21 And the LORD God caused a deep sleep to fall upon Adam, and he slept: and he took one of his ribs, and closed up the flesh instead thereof;

22 And the rib, which the LORD God had taken from man, made he a woman, and brought her unto the man.

23 And Adam said, This [is] now bone of my bones, and flesh of my flesh: she shall be called Woman, because she was taken out of Man.

24 Therefore shall a man leave his father and his mother, and shall cleave unto his wife: and they shall be one flesh.


Eve was the first woman on earth, the first wife, and the first mother. She was companion, helper, and co-manager of God’s creation. She is known as the “Mother of All the Living.”   Eve is the mother of humankind. Eve was Adam’s companion, his helper, the one who would complete him and share equally in his responsibility over creation. With Eve, God brought human relationship, friendship and marriage into the world.
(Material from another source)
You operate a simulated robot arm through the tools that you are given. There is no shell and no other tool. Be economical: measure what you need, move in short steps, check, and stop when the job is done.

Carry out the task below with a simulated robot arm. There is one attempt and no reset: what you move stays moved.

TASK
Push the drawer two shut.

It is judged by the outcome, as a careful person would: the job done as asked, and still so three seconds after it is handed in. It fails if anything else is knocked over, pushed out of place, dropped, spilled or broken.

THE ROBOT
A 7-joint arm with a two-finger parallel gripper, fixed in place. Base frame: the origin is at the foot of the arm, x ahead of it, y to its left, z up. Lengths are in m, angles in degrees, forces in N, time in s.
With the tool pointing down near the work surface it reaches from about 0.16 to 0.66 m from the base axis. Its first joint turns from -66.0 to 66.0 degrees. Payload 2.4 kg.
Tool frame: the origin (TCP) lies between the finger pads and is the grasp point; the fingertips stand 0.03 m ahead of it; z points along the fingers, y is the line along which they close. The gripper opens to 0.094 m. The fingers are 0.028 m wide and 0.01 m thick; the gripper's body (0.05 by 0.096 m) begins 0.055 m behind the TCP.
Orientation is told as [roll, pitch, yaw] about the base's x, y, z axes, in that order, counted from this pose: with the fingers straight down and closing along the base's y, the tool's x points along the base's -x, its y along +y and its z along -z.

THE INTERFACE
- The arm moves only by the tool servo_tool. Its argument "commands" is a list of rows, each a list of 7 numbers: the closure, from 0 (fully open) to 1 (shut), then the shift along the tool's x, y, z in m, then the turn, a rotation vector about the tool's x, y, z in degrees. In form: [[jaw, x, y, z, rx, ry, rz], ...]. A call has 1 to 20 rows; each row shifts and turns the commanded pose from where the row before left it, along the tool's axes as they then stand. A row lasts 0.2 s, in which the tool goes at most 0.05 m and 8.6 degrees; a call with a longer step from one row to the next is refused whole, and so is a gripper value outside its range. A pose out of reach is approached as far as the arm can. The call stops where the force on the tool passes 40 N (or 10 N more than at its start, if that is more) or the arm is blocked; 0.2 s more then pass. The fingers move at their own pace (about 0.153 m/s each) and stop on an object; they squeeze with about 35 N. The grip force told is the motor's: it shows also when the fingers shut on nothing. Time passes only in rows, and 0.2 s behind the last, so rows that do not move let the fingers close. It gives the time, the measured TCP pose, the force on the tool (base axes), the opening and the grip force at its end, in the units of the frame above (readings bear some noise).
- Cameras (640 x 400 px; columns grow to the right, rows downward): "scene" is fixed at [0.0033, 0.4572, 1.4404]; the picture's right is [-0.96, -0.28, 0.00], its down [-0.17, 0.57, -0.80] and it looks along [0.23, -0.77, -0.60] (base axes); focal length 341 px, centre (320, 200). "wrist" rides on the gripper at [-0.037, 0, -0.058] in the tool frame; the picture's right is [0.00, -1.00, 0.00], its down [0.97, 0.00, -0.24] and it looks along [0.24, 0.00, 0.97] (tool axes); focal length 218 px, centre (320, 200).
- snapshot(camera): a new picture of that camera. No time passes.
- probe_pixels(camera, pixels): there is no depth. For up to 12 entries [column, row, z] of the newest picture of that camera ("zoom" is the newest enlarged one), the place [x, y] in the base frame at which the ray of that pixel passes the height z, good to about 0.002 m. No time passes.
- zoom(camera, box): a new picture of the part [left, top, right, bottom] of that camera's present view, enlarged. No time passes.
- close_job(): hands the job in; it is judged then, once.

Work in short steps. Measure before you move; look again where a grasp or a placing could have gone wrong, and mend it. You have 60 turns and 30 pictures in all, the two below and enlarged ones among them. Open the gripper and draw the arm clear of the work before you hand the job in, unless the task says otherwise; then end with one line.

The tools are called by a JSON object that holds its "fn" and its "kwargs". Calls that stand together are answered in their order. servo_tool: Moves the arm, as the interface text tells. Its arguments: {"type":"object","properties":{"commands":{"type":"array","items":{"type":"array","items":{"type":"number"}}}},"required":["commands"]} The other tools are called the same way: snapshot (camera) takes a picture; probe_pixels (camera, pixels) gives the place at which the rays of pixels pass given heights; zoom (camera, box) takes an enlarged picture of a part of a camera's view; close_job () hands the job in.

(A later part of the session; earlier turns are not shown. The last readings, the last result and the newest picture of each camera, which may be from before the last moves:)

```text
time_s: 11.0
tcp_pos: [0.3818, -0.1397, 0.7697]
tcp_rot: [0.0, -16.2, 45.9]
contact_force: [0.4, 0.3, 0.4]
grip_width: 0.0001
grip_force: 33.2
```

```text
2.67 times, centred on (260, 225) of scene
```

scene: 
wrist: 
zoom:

Eve was the only woman without a mother. She had no role model. She was made by God as a reflection of his image to be a helper to Adam, but she was different from Adam.  Eve was formed not from God’s breath as Adam was formed. ‘So the Lord God caused a deep sleep to fall upon the man, and he slept; he took one of his ribs and closed up its place with flesh” (Gen2:21). Eve had the bone of man within her. She was flawed. Eve was tempted by Satan when he convinced her to doubt God’s goodness. She forgot all of the good things God had blessed her with in the garden, because she had the bone of man as her foundation.  She was created imperfect so that she would crave love. Women need relationship with others.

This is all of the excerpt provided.